De novo, é essencial que o CGI passe por um processo de reflexão sobre o seu próprio papel, representatividade e abrangência, mesmo que seja para concluir que está tudo ótimo como está. Mas este debate precisa acontecer logo, pois existem questões críticas que começam a se definir em relação à proteção de dados pessoais, modelos de negócio na Internet, privacidade e segurança, para citar alguns exemplos, que precisarão de uma arena qualificada para acontecer.  A consulta pública é uma forma de catalisar o debate sobre o papel do CGI nestas e em outras questões. Obviamente é preciso ficar atento aos resultados e encaminhamentos decorrentes da consulta, mas achar que nada precisa mudar é o mesmo que dizer que a Internet não mudou de 2003 para cá. Esperar até 2019 para iniciar esta discussão, até que um novo governo eleito tome posse, é incompatível com o ritmo da evolução do mundo digital.

5 COMENTÁRIOS

  1. Um texto muito lúcido. Parabéns.
    Dizer que uma consulta é perigosa equivale a ter medo de ouvir o que a sociedade pensa sobre o assunto.
    O CGI é um orgão multisetorial, mas a sociedade e seus atores não são estáticos eles mudam com o tempo e o CGI precisa de renovação. Acho bem vinda a consulta e é papel de todos garantir que tenha um resultado satisfatório.

  2. O fato de uma consulta pública para propor mudanças no CGI não ser debatida entre/com os membros do próprio Comitê, antes de ser lançada, não lhes parece estranho?

    Talvez tal decisão do governo não seja tão unilateral e autoritária quanto foram a da extinção do Conselho Curador da Empresa Brasil de Comunicação (EBC) e do fim do mandato de presidente da empresa, abolindo seu caráter público. Aliás, não li sequer uma linha da TelaViva repudiando tal decisão arbitrária do governo Temer para com a comunicação pública.

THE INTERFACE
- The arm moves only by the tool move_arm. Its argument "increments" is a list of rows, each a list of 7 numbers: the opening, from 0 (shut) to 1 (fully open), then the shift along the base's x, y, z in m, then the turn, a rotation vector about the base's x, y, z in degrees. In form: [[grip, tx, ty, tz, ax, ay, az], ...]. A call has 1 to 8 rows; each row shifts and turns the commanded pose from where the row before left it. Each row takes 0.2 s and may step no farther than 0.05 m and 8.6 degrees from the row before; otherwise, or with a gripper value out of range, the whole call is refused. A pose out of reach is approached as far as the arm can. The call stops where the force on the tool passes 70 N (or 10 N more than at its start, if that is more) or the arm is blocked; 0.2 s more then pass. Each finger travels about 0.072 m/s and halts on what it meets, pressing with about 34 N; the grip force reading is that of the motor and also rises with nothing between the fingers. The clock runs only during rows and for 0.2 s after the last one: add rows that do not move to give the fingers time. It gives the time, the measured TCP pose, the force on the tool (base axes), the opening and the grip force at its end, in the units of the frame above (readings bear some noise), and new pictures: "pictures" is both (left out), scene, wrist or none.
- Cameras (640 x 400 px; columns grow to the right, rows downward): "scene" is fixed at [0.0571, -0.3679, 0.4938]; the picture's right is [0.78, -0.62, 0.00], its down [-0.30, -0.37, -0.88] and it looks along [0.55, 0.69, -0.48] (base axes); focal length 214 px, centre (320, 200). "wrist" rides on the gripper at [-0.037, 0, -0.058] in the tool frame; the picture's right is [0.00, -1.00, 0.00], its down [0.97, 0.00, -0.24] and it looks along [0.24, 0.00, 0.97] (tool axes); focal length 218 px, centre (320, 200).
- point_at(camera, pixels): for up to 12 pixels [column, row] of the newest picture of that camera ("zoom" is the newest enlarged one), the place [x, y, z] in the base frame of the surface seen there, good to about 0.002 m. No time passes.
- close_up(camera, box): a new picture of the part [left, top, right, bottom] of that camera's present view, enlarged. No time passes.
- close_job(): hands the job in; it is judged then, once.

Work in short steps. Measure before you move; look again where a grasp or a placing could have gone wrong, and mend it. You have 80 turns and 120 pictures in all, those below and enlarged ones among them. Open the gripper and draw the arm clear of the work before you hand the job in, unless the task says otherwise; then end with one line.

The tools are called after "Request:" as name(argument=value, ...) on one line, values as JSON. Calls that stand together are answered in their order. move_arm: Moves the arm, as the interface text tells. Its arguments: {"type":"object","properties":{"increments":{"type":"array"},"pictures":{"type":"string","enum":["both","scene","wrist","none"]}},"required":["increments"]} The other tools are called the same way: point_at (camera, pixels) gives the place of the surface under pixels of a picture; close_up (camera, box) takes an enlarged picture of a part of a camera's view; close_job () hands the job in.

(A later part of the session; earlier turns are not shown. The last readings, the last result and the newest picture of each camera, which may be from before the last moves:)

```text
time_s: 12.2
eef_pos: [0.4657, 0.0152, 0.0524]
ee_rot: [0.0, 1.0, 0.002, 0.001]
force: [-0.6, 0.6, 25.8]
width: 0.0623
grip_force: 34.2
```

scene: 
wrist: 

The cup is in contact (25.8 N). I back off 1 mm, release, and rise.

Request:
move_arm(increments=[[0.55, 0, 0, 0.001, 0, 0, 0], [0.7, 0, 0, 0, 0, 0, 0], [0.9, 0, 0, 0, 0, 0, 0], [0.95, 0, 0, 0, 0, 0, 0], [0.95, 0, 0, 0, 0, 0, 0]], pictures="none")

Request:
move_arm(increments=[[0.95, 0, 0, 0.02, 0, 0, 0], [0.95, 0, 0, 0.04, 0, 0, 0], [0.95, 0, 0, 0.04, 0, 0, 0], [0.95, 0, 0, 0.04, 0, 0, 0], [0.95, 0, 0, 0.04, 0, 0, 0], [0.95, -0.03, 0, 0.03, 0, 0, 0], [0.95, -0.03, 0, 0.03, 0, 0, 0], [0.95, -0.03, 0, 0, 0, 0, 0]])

    Os interesses do mercado de comunicações avançam cada vez mais sobre o governo de plantão, ditam as ordens e mostram seu poder nos espaços institucionalizados de participação social, como o Conselho de Comunicação do Congresso (a cada mandato mais desfigurado em favor do empresariado) e o CGI.br (a bola da vez dos grandes players da comunicação).